-- Start TEXT PROVIDED --
Dışarıda yemek yediğim zamanlar kebapçıları tercih ediyorum. ‘Modern’ İstanbul kebapçılarının çoğu, güzel yerler. Ancak yalnızca iyi ve güzel olmak başarı için yeterli olmuyor.
Artık öne çıkmak ve sıyrılmak için herkesten farklı ve sıradışı olmanız gerekiyor. Etiler’deki Yüzevler Kebapçısı’nı işte bu yüzden çok seviyorum ve en çok da oraya gidiyorum. Nedenlerini merak ediyorsanız, buyrun anlatayım.
İstanbul’da bundan yaklaşık on yıl önce başlayan ‘modern’ kebap lokantacılığı bence ülkemizin son yıllarda gördüğü en başarılı lokantacılık akımlarından biri. İlk kez Levent’teki Köşebaşı Kebapçısı’nın başlattığı bu akım, Tike ile nihai tanımını bulmuştu. Bu modern kebapçılar sayesinde güneye ve güneydoğuya özgü olan kebap mutfağı, yalnızca bu yörelerin insanlarının tükettiği bir restoran türü olmaktan çıkıp toplumun orta ve üst sınıflarının da tercih ettiği bir lokanta türü haline geldi. Modern kebapçıların bazı ortak özellikleri vardı: İyi semtlerde iyi dekore edilmiş mekanlar, doğru masa adabı, lüks restoran tarzı hizmet anlayışı, lezzetli ve bol seçenekli yemekler gibi.
Yüzevler Kebapçısı, bu akımın ürettiği mekanlardan biri değildi. Ya da belki bu modernleşme akımına Adana’da öncülük yapmış olan bir yerdi diyebiliriz. Zira Adana’nın Yüzevler Mahallesi’nde ilk kez 1992 yılında açıldığı andan itibaren, kebabın iyisini çok iyi bilen Adanalı yemek-severlerin gözdesi haline gelmişti.
-- End TEXT PROVIDED --
*WHAT IS ASKED*:
1. Give the stretch of the text provided that starts with "Artık öne çıkmak" and ends with "ediyorsanız, buyrun anlatayım.", unchanged.
2. Continue the text provided that opens with "Dışarıda yemek yediğim".
-- Start SOURCE EXCERPT --
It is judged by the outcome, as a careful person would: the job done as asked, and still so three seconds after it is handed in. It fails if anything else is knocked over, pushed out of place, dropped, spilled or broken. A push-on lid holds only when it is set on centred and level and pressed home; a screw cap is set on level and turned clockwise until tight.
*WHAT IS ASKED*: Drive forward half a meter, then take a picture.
-- End SOURCE EXCERPT --
*RESPONSE LIST*:
1.
Artık öne çıkmak ve sıyrılmak için herkesten farklı ve sıradışı olmanız gerekiyor. Etiler’deki Yüzevler Kebapçısı’nı işte bu yüzden çok seviyorum ve en çok da oraya gidiyorum. Nedenlerini merak ediyorsanız, buyrun anlatayım.

2.
DOKUZ KARDEŞ ORTAK
Yüzevler’in ortakları, dokuz kardeş Aydoğdular. En büyükleri Selahattin, büyük ortak. Yani patron. Selahattin, bundan yaklaşık iki yıl önce Adana Yüzevler Kebapçısı’nın çok daha modern, çok daha farklı bir örneğini İstanbul Etiler’de açtı (0212 287 0101). İşyerime oldukça yakın olan bu yeni mekanın da diğer modern tarz İstanbul kebapçılarının bir başka örneği olacağını bekliyordum. Ancak öyle olmadı. Etiler Yüzevler, yeni tarz İstanbul kebapçılarından çok daha farklı ve hiç alışılmamış bir lokantacılık tarzıyla çıktı karşımıza. Bu tarza bir isim vermek gerekirse belki ‘rafine İstanbul kebapçısı’ tarzı demek uygun olabilir. Zira burası ne sofra düzeni, ne servis anlayışı ve ne de mönü tasarımı açılarından -geleneksel olsun modern olsun- ‘kebapçı’ adını verdiğimiz kurumlara benziyordu. Gerçekten farklı ve sıradışıydı. Beni cezbeden de zaten hep bu oldu.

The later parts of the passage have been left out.